[Begin GIVEN MATERIAL]
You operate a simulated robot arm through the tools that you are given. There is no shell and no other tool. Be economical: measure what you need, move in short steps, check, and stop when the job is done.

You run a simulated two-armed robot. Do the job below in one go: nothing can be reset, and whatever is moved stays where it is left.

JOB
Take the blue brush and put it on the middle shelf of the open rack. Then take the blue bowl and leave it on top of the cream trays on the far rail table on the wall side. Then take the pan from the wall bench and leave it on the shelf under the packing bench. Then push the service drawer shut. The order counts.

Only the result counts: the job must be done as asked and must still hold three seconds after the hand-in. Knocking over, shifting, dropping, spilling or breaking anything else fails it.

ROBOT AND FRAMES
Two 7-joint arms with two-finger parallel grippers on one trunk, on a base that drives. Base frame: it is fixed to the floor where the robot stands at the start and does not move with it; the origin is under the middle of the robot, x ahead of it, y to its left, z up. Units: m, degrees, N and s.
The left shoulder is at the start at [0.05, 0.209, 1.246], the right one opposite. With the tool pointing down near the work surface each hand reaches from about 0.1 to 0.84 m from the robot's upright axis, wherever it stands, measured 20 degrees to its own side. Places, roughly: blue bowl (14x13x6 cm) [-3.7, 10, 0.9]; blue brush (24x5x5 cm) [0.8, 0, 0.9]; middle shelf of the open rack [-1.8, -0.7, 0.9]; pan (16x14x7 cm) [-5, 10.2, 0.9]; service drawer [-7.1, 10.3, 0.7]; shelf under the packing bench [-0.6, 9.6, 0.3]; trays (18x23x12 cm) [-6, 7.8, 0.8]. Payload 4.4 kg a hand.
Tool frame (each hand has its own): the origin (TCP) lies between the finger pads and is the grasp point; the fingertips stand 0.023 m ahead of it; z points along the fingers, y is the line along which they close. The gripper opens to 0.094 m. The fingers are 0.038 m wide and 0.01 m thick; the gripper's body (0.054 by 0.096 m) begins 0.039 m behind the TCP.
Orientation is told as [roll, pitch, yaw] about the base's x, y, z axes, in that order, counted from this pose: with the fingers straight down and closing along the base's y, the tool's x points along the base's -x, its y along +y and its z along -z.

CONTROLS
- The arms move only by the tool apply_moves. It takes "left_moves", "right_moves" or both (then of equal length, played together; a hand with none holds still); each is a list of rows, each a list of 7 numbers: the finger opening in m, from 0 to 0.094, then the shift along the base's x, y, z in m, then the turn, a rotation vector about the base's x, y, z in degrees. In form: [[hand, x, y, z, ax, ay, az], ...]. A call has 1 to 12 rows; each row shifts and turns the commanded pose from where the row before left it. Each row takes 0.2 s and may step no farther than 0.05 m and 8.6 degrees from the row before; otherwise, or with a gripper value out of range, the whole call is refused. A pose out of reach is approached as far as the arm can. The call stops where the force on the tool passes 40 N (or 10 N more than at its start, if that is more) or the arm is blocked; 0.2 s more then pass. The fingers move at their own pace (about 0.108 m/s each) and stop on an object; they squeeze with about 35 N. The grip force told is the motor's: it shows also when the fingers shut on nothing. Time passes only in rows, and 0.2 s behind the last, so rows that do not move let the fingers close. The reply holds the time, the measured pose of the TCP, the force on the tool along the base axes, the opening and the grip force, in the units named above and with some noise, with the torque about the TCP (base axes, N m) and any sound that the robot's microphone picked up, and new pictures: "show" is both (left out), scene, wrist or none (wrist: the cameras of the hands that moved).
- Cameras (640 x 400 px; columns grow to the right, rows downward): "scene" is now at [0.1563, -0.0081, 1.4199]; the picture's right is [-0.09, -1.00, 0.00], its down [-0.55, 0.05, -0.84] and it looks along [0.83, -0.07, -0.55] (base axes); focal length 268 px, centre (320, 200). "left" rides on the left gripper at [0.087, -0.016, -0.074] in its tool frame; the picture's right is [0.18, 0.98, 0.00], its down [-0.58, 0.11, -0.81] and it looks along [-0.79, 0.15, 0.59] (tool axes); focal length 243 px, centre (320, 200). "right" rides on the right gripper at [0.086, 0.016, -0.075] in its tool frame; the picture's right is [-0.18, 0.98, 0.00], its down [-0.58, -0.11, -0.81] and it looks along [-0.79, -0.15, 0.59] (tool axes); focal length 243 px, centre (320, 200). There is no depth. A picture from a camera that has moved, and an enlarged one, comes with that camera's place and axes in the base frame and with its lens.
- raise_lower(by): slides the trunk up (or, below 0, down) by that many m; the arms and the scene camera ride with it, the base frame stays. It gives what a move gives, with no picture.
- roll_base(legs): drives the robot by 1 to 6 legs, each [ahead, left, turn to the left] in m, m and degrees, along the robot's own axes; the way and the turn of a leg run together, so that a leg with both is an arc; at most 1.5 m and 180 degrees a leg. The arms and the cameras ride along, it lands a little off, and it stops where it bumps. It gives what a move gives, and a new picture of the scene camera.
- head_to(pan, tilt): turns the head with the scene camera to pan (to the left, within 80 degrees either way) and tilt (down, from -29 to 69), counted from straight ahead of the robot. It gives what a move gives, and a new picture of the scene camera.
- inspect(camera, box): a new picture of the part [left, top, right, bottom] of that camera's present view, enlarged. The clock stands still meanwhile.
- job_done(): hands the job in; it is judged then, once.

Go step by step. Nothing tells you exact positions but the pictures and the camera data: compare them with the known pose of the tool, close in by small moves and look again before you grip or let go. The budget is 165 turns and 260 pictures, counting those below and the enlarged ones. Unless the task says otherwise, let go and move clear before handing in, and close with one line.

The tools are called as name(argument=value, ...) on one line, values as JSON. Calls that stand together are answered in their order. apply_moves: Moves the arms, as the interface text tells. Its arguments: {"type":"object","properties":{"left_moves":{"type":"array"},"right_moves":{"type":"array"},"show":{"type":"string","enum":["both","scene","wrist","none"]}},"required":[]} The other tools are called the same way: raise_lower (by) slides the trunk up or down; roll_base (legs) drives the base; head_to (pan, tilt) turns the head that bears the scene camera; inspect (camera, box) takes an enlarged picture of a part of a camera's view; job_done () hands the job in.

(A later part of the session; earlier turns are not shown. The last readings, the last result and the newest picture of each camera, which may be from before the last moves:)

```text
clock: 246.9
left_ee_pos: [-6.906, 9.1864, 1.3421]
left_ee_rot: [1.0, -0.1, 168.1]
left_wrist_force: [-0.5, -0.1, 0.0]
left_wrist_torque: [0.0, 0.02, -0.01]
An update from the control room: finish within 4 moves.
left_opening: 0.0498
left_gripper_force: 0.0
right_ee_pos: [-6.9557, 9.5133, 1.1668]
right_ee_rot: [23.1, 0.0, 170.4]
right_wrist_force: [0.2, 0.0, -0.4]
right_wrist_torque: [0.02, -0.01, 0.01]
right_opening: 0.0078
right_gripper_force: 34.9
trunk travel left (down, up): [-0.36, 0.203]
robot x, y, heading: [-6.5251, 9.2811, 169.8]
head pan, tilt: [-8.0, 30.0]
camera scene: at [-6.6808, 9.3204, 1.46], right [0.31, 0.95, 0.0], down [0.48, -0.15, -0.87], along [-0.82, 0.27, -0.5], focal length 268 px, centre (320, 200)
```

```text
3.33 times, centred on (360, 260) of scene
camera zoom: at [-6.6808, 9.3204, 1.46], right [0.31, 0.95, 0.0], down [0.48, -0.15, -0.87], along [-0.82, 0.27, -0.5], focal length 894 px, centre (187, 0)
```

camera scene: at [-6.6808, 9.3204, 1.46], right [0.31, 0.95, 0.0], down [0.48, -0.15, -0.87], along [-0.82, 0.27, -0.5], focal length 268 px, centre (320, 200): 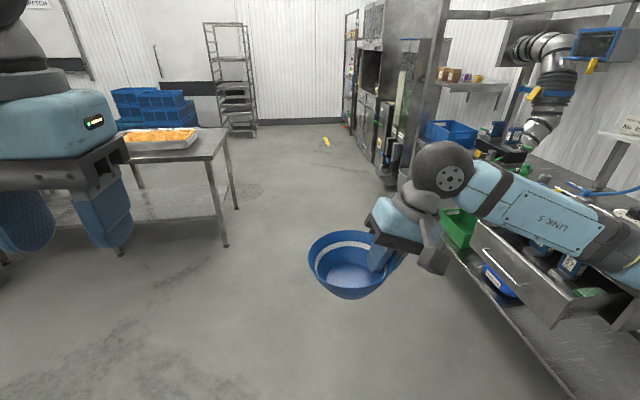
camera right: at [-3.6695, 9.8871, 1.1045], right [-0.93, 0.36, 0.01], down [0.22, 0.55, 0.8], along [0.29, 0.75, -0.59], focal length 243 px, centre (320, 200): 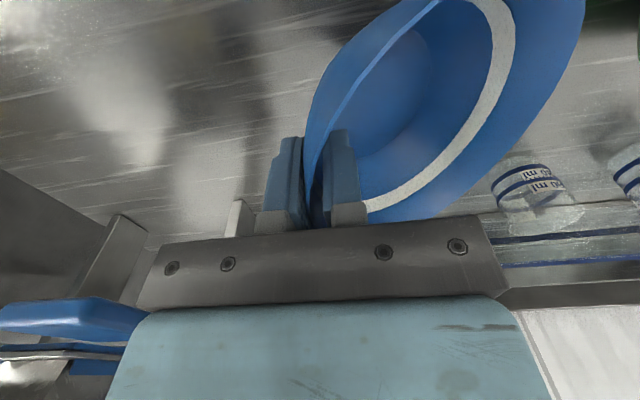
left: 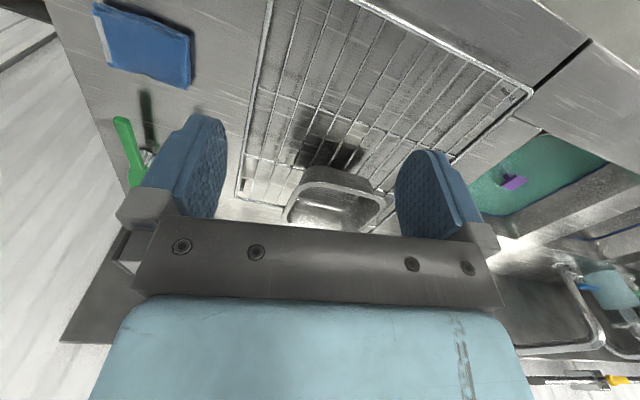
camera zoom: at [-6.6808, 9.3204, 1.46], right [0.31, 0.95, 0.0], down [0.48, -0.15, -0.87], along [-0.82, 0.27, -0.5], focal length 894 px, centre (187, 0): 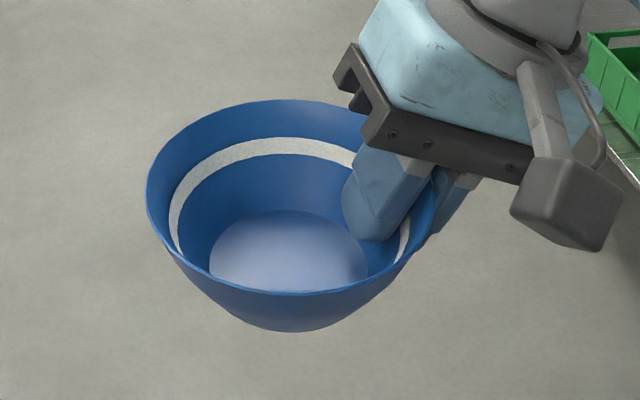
[End GIVEN MATERIAL]
Retype only this portion of the data above: the line containing "Only the result", the line containing "The left shoulder", and all lines between them, exactly.

* _IN RESPONSE_:
Only the result counts: the job must be done as asked and must still hold three seconds after the hand-in. Knocking over, shifting, dropping, spilling or breaking anything else fails it.

ROBOT AND FRAMES
Two 7-joint arms with two-finger parallel grippers on one trunk, on a base that drives. Base frame: it is fixed to the floor where the robot stands at the start and does not move with it; the origin is under the middle of the robot, x ahead of it, y to its left, z up. Units: m, degrees, N and s.
The left shoulder is at the start at [0.05, 0.209, 1.246], the right one opposite. With the tool pointing down near the work surface each hand reaches from about 0.1 to 0.84 m from the robot's upright axis, wherever it stands, measured 20 degrees to its own side. Places, roughly: blue bowl (14x13x6 cm) [-3.7, 10, 0.9]; blue brush (24x5x5 cm) [0.8, 0, 0.9]; middle shelf of the open rack [-1.8, -0.7, 0.9]; pan (16x14x7 cm) [-5, 10.2, 0.9]; service drawer [-7.1, 10.3, 0.7]; shelf under the packing bench [-0.6, 9.6, 0.3]; trays (18x23x12 cm) [-6, 7.8, 0.8]. Payload 4.4 kg a hand.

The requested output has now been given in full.